▶ [WHAT TO WORK ON]: In full and without alteration, repeat the material.

---*---

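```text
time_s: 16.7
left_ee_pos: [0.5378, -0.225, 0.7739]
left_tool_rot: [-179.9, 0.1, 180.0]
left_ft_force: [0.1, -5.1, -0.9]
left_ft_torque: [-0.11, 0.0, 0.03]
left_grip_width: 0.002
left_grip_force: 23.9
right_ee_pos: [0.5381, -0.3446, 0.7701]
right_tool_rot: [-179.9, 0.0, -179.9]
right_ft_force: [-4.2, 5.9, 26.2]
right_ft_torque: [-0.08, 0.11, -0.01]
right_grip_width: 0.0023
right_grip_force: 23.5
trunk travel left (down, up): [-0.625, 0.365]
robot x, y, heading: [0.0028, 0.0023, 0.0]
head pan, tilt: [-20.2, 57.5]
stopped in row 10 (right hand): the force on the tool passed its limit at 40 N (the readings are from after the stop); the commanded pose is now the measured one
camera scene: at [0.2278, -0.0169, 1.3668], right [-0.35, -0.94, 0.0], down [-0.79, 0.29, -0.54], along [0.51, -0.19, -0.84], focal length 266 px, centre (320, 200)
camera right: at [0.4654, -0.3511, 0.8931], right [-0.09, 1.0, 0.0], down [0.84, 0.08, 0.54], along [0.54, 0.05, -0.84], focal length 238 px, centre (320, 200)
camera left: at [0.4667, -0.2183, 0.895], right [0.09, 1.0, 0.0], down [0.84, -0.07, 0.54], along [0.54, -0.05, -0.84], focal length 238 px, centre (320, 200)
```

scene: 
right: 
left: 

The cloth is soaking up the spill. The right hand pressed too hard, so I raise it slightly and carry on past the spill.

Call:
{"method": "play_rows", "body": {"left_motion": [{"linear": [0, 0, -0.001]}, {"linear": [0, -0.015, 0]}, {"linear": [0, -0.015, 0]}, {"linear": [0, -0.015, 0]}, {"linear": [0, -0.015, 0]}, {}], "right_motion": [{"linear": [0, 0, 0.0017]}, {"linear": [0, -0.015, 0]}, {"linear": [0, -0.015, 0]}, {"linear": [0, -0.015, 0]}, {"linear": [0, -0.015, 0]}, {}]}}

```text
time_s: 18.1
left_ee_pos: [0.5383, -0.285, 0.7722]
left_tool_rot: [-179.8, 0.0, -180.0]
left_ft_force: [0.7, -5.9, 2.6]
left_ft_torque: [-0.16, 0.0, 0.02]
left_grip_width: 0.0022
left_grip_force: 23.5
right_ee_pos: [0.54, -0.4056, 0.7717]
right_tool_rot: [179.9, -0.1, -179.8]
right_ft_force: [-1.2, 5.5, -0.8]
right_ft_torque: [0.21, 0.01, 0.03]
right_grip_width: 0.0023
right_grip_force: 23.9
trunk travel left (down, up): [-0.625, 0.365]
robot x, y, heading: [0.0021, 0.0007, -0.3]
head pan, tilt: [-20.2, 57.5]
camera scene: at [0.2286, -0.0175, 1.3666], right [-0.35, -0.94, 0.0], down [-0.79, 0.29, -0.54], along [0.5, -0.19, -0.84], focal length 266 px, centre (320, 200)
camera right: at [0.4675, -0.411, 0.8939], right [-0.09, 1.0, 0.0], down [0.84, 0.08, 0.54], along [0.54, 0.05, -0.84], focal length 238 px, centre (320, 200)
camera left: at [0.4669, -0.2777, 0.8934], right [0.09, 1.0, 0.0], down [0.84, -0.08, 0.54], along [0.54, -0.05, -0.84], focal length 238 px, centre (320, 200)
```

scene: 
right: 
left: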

---*---

▶ [RESULT FOR THIS TASK]:
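```text
time_s: 16.7
left_ee_pos: [0.5378, -0.225, 0.7739]
left_tool_rot: [-179.9, 0.1, 180.0]
left_ft_force: [0.1, -5.1, -0.9]
left_ft_torque: [-0.11, 0.0, 0.03]
left_grip_width: 0.002
left_grip_force: 23.9
right_ee_pos: [0.5381, -0.3446, 0.7701]
right_tool_rot: [-179.9, 0.0, -179.9]
right_ft_force: [-4.2, 5.9, 26.2]
right_ft_torque: [-0.08, 0.11, -0.01]
right_grip_width: 0.0023
right_grip_force: 23.5
trunk travel left (down, up): [-0.625, 0.365]
robot x, y, heading: [0.0028, 0.0023, 0.0]
head pan, tilt: [-20.2, 57.5]
stopped in row 10 (right hand): the force on the tool passed its limit at 40 N (the readings are from after the stop); the commanded pose is now the measured one
camera scene: at [0.2278, -0.0169, 1.3668], right [-0.35, -0.94, 0.0], down [-0.79, 0.29, -0.54], along [0.51, -0.19, -0.84], focal length 266 px, centre (320, 200)
camera right: at [0.4654, -0.3511, 0.8931], right [-0.09, 1.0, 0.0], down [0.84, 0.08, 0.54], along [0.54, 0.05, -0.84], focal length 238 px, centre (320, 200)
camera left: at [0.4667, -0.2183, 0.895], right [0.09, 1.0, 0.0], down [0.84, -0.07, 0.54], along [0.54, -0.05, -0.84], focal length 238 px, centre (320, 200)
```

scene: 
right: 
left: 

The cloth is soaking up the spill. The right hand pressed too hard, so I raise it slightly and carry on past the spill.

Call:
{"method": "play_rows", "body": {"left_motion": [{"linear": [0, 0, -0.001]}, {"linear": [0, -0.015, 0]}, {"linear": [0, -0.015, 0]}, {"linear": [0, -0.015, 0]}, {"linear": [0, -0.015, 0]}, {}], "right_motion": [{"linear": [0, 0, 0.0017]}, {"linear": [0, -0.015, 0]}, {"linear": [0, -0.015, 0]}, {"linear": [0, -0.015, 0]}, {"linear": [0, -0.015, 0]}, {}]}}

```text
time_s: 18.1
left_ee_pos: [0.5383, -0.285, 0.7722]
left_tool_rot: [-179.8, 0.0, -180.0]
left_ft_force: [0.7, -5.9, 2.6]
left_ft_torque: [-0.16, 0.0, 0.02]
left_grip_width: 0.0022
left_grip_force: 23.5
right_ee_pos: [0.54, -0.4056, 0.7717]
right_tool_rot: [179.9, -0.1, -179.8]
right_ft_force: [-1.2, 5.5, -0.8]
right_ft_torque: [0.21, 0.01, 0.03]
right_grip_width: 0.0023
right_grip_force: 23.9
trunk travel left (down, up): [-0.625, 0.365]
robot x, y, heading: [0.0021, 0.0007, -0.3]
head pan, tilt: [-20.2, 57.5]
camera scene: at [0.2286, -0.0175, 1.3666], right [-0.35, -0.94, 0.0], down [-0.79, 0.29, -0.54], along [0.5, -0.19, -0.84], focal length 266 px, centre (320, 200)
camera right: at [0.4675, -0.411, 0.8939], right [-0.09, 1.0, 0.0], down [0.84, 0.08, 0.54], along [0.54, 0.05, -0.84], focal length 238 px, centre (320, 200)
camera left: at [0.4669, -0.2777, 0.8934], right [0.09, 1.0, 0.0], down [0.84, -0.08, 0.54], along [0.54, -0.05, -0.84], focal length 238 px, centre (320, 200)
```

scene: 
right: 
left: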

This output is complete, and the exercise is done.